Filter this data down to the lines that hold "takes", and copy them.

--- Source excerpt ---

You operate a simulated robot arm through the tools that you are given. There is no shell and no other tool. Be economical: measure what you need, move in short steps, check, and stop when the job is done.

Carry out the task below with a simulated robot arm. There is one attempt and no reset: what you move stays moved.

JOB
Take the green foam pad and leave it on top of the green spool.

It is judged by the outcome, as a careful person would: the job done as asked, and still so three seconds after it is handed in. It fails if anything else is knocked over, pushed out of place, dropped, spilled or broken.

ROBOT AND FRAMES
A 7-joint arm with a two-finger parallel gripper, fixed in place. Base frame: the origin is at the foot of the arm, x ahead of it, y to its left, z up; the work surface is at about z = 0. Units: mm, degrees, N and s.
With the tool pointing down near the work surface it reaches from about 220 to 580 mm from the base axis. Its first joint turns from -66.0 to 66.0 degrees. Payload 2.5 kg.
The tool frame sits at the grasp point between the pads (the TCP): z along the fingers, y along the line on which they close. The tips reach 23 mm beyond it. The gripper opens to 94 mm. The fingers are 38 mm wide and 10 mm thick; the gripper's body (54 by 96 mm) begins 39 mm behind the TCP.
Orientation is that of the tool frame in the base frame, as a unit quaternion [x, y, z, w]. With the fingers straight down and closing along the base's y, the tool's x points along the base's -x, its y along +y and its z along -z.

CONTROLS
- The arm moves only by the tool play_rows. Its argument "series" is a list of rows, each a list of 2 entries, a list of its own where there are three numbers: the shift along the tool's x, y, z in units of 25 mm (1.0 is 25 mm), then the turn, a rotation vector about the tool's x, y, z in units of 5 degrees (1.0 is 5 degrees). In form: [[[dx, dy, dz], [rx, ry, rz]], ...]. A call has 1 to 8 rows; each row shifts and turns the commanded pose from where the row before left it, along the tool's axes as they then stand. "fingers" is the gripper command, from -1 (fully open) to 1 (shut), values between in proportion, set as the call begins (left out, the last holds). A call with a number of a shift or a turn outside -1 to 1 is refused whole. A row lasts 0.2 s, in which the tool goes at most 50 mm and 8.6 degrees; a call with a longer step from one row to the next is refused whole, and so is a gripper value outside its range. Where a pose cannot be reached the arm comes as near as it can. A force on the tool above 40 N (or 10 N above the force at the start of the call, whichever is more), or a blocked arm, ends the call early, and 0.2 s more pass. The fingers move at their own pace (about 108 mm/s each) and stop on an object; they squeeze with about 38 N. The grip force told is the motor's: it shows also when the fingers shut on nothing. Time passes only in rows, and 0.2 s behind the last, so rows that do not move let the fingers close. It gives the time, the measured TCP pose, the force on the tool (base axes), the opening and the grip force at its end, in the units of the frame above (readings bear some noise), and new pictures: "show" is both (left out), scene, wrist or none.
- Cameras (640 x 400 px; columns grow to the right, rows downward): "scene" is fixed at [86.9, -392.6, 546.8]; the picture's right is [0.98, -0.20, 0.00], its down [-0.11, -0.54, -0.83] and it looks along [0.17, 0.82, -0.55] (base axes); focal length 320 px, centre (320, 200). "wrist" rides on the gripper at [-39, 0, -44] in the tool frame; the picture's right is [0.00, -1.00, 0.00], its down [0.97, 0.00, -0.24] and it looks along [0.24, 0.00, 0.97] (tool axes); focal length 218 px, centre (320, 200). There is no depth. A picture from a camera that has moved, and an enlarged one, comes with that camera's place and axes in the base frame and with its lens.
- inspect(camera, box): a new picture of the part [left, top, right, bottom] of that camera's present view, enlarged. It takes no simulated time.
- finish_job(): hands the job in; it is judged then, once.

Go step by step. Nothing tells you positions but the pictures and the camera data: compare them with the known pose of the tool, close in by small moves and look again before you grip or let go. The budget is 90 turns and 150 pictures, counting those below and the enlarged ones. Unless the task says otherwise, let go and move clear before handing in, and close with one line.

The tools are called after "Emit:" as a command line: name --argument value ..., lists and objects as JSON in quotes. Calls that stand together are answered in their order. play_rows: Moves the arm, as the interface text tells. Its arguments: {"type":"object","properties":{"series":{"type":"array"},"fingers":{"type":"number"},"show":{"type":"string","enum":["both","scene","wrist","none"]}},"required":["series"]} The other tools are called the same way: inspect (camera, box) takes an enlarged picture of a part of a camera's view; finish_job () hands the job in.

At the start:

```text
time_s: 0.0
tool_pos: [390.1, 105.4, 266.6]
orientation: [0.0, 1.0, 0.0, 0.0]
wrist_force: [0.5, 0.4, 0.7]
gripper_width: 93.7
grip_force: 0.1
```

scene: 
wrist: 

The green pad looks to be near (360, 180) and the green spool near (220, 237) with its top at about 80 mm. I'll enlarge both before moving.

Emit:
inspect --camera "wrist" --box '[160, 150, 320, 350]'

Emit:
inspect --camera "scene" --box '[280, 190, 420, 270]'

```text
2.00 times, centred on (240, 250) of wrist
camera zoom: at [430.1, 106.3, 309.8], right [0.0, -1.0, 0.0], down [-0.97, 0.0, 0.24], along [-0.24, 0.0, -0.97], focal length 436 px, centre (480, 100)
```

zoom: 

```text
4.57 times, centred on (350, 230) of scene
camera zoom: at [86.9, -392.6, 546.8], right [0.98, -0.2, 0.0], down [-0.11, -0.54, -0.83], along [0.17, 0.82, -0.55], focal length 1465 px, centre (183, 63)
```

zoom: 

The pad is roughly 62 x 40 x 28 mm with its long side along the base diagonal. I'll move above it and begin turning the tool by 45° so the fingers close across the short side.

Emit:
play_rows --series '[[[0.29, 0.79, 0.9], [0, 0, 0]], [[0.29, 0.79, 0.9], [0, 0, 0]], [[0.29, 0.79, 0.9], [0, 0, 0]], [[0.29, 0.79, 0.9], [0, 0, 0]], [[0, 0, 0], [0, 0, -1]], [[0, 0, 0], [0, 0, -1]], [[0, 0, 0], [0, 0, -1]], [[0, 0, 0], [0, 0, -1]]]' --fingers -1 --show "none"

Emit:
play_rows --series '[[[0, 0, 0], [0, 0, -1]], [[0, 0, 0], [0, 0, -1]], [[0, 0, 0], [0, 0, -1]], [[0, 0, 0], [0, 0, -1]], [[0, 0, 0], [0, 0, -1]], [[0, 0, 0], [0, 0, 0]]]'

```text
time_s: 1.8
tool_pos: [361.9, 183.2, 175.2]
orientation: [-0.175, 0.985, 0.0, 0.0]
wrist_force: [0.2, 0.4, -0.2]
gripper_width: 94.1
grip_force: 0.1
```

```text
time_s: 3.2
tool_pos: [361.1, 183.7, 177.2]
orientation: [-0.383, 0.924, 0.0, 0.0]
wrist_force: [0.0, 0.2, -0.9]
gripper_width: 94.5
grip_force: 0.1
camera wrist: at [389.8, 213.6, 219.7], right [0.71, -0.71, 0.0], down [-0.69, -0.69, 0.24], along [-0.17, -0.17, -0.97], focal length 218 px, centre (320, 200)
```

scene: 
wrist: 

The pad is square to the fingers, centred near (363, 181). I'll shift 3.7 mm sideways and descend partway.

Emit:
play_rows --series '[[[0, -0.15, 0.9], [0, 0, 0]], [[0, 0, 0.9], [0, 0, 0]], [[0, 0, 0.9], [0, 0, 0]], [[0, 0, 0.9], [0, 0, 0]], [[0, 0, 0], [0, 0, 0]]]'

---

§ **Task answer**:
- inspect(camera, box): a new picture of the part [left, top, right, bottom] of that camera's present view, enlarged. It takes no simulated time.
The tools are called after "Emit:" as a command line: name --argument value ..., lists and objects as JSON in quotes. Calls that stand together are answered in their order. play_rows: Moves the arm, as the interface text tells. Its arguments: {"type":"object","properties":{"series":{"type":"array"},"fingers":{"type":"number"},"show":{"type":"string","enum":["both","scene","wrist","none"]}},"required":["series"]} The other tools are called the same way: inspect (camera, box) takes an enlarged picture of a part of a camera's view; finish_job () hands the job in.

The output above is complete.